R- Beaucoup d'acteurs. C'est monstrueusement élevé comme chiffre, puisqu'on est à plus de 30 milliards d'euros, mais c'est nécessaire pour en faire les quartiers d'avenir de notre pays. Un an après, pendant deux jours, on va débattre avec les maires, en quoi c'est difficile, [faire de] la concertation, bref tout ça avance. Aujourd'hui, en gros, sur un peu moins de 400, il y en a 100 qui sont "bétonnés" si j'ose dire, garantis sur cinq ans, et où les travaux ont largement démarré, comme à Montereau ou à Stains, ce qui a été montré sur le film. D'ici la fin de
l'année, cela aura démarré dans tous les quartiers.
Q- Dans les 400 quartiers ?
R- Oui, dans les 400 quartiers. 380, à 10 ou 15 près. Qu'est-ce qu'on constate ? En gros, il y a un jour où la masse critique de travaux fait que le sourire revient. L'idée qu'on y croit vraiment, qu'on va vraiment nous changer notre cadre de vie, ça y est, ça passe et ça bascule.
Q- Ces quartiers qui nous font peur, ces quartiers dont on parle avec une mine de dégoût, vont peu à peu changer de physionomie ?
R- Oui. C'est vrai qu'à la fois, on en a peur, et en même temps à l'intérieur, ce sont des quartiers pleins de vie, de chaleur, de bouillonnements. C'est là qu'est la grande partie de la jeunesse de ce pays : 32 % de moins de vingt ans, pour 20 % en moyenne nationale. Il y a une très jolie phrase d'un membre du Comité civil, qui disait hier : "Ce programme, c'est non seulement tendre la main, mais c'est annuler la frontière entre la cité et la ville". Je trouve que c'est une très jolie phrase. Et puis une autre phrase d'un des architectes qui disait hier : "Finalement, en démolissant quelques barres - il fallait les démolir- on sauve toutes les autres. Ces barres qu'on a tant adulées il y a trente ans et qu'on hait trop aujourd'hui". Donc on retrouve une forme d'équilibre. Il faudra un accompagnement social par ailleurs en même temps très fort.
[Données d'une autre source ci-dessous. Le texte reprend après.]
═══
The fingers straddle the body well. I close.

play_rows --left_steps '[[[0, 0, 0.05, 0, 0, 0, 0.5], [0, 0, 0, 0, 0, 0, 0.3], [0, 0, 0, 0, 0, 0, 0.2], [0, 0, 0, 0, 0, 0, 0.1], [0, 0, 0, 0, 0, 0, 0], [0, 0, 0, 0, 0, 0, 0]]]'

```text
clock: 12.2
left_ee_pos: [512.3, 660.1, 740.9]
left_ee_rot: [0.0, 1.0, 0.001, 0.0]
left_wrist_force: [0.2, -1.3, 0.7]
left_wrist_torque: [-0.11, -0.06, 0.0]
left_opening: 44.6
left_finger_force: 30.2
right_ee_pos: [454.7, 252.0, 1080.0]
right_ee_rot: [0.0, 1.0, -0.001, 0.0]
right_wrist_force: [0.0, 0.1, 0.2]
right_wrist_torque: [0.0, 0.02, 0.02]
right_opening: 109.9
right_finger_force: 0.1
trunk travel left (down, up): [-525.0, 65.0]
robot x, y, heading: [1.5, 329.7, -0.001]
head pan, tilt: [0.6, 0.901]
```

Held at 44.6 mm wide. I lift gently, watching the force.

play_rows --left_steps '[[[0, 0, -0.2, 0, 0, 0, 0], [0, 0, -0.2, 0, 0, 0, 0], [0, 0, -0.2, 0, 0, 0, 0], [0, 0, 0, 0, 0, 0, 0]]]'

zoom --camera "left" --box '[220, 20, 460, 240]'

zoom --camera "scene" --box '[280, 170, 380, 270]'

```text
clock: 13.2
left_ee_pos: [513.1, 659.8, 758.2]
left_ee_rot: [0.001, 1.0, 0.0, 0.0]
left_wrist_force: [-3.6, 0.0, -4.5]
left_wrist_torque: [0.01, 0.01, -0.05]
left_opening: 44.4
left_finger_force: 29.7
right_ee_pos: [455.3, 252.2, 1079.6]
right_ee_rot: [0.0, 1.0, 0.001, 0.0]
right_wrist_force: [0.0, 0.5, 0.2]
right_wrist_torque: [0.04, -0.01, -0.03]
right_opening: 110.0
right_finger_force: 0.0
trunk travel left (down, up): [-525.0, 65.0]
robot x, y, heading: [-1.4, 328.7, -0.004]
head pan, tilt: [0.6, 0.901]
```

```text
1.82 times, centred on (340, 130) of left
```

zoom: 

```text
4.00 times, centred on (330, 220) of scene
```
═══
Il y a des endroits où c'est difficile, il y a des endroits où la gravité du problème est telle qu'il faut des missions d'appui en complément... Mais enfin la machine est lancée !
Q- C'est un chantier extraordinaire. On a l'impression que tout le monde n'en a pas conscience. Est-ce que ce n'est pas un peu frustrant pour vous parfois ?
R- Non, c'est un peu normal, parce que d'abord c'est des centaines de chantiers, dans des endroits finalement très limités, [...] ce sont des points particuliers. Mes frustrations, c'est plutôt le scepticisme ou l'inquiétude, avant, dans le quartier : Qu'est-ce que je vais devenir, qu'est-ce qu'il va se passer ? Est-ce que ça va aller assez vite ? Ça, oui. Mais finalement, le scepticisme des autres m'est égal.
Q- On voit dans le film de Serge Moati qu'il y a des maires de droite, mais des maires de gauche aussi qui profitent de vos travaux. Par exemple F. Rebsamen, maire socialiste de Dijon, dit : "C'est bien le plan Borloo, il faut y aller". En fait, vous faciliterez peut-être, comme ça, sa réélection, son implantation. Ça ne pose pas des problèmes politiques ?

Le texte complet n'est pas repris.